* **SET PROBLEM**
Output the material beneath exactly, leaving nothing out. Give them as a JSON list of strings, one for each line, with blank lines left out.

* **COLLECTED DATA**
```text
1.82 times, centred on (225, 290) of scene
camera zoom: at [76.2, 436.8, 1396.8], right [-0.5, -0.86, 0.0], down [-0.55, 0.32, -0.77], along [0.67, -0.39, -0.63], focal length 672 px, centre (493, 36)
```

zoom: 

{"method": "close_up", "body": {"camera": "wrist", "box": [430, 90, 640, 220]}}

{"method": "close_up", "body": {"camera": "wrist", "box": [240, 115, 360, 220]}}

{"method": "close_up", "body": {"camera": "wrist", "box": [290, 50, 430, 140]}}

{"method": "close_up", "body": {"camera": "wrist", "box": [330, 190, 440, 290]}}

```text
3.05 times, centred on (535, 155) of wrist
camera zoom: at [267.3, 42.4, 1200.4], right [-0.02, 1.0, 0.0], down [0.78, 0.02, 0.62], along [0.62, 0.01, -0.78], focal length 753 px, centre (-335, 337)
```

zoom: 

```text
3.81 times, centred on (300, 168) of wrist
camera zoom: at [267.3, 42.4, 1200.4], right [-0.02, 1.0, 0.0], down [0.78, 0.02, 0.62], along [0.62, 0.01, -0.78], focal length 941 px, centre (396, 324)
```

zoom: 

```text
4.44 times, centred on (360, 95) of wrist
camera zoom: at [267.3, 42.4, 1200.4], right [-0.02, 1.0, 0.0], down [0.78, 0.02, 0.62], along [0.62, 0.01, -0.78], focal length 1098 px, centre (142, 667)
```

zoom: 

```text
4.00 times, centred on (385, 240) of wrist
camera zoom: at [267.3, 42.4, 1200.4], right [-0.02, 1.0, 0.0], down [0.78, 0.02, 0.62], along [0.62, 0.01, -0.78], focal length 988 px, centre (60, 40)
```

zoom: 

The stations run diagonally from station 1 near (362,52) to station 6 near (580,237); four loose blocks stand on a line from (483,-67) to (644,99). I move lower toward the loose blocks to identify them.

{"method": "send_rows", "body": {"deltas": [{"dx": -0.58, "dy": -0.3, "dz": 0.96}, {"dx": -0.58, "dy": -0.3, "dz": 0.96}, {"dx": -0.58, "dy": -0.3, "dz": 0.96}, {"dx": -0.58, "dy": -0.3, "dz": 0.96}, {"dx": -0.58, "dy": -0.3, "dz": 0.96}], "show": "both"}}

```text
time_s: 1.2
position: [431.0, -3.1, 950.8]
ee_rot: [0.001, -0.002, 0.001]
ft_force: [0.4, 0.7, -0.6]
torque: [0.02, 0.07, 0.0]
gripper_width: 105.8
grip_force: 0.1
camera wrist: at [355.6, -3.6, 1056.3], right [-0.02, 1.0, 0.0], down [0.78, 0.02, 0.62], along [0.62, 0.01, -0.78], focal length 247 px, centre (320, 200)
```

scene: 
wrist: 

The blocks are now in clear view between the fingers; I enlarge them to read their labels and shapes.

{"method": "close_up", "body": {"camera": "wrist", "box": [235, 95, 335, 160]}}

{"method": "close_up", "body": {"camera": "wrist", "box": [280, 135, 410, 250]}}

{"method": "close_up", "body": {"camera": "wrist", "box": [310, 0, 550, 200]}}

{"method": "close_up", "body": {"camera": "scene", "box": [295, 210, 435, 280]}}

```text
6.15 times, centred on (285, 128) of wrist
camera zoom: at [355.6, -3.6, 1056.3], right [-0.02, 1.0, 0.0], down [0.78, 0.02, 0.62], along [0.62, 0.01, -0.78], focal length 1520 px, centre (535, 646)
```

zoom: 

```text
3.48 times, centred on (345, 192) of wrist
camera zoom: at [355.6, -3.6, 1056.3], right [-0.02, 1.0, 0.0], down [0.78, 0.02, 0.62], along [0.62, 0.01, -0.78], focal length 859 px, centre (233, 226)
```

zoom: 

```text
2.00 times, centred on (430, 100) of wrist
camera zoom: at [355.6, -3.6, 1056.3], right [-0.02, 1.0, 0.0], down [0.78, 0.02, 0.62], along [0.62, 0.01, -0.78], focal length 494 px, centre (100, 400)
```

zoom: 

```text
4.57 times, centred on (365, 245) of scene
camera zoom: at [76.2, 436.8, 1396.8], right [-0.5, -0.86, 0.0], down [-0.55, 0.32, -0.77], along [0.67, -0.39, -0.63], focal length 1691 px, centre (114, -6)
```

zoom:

* **WRITTEN RESPONSE**
[
  "```text",
  "1.82 times, centred on (225, 290) of scene",
  "camera zoom: at [76.2, 436.8, 1396.8], right [-0.5, -0.86, 0.0], down [-0.55, 0.32, -0.77], along [0.67, -0.39, -0.63], focal length 672 px, centre (493, 36)",
  "```",
  "zoom: ",
  "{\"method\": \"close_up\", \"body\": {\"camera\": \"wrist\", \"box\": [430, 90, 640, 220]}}",
  "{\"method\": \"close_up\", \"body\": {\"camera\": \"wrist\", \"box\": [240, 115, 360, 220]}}",
  "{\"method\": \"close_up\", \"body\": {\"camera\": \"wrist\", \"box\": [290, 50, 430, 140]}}",
  "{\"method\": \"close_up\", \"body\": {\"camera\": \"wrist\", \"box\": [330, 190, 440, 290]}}",
  "```text",
  "3.05 times, centred on (535, 155) of wrist",
  "camera zoom: at [267.3, 42.4, 1200.4], right [-0.02, 1.0, 0.0], down [0.78, 0.02, 0.62], along [0.62, 0.01, -0.78], focal length 753 px, centre (-335, 337)",
  "```",
  "zoom: ",
  "```text",
  "3.81 times, centred on (300, 168) of wrist",
  "camera zoom: at [267.3, 42.4, 1200.4], right [-0.02, 1.0, 0.0], down [0.78, 0.02, 0.62], along [0.62, 0.01, -0.78], focal length 941 px, centre (396, 324)",
  "```",
  "zoom: ",
  "```text",
  "4.44 times, centred on (360, 95) of wrist",
  "camera zoom: at [267.3, 42.4, 1200.4], right [-0.02, 1.0, 0.0], down [0.78, 0.02, 0.62], along [0.62, 0.01, -0.78], focal length 1098 px, centre (142, 667)",
  "```",
  "zoom: ",
  "```text",
  "4.00 times, centred on (385, 240) of wrist",
  "camera zoom: at [267.3, 42.4, 1200.4], right [-0.02, 1.0, 0.0], down [0.78, 0.02, 0.62], along [0.62, 0.01, -0.78], focal length 988 px, centre (60, 40)",
  "```",
  "zoom: ",
  "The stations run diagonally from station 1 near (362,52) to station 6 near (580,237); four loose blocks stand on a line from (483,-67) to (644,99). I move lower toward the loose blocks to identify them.",
  "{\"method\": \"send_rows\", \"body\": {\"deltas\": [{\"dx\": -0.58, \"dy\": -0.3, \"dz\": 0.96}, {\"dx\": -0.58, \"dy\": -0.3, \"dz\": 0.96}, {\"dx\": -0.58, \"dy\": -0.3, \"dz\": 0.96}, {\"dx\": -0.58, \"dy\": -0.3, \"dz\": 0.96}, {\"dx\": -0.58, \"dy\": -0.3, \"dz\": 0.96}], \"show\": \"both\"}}",
  "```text",
  "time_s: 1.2",
  "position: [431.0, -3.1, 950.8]",
  "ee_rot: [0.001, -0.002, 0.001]",
  "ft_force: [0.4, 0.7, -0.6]",
  "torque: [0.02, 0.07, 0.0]",
  "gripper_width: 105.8",
  "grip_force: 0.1",
  "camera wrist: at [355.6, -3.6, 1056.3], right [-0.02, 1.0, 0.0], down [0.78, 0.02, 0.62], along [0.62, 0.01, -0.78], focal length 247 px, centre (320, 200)",
  "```",
  "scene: ",
  "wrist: ",
  "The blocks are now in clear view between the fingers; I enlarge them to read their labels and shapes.",
  "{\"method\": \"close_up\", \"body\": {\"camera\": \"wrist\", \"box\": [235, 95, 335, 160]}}",
  "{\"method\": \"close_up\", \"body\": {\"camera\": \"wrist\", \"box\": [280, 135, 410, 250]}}",
  "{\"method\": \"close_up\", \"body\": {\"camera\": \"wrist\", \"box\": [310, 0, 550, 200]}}",
  "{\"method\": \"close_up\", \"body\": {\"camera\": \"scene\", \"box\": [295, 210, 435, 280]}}",
  "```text",
  "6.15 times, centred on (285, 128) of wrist",
  "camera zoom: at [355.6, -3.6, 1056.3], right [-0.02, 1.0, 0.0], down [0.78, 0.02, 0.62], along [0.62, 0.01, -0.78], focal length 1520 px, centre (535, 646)",
  "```",
  "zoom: ",
  "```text",
  "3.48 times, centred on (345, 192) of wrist",
  "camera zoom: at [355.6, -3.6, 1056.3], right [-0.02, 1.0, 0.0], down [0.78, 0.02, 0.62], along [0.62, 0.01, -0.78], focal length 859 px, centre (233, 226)",
  "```",
  "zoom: ",
  "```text",
  "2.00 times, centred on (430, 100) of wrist",
  "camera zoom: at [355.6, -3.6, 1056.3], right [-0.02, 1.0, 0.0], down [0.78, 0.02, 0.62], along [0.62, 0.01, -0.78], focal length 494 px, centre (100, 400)",
  "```",
  "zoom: ",
  "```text",
  "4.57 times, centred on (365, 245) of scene",
  "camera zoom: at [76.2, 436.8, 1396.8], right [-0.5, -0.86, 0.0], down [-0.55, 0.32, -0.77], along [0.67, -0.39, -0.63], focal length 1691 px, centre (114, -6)",
  "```",
  "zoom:"
]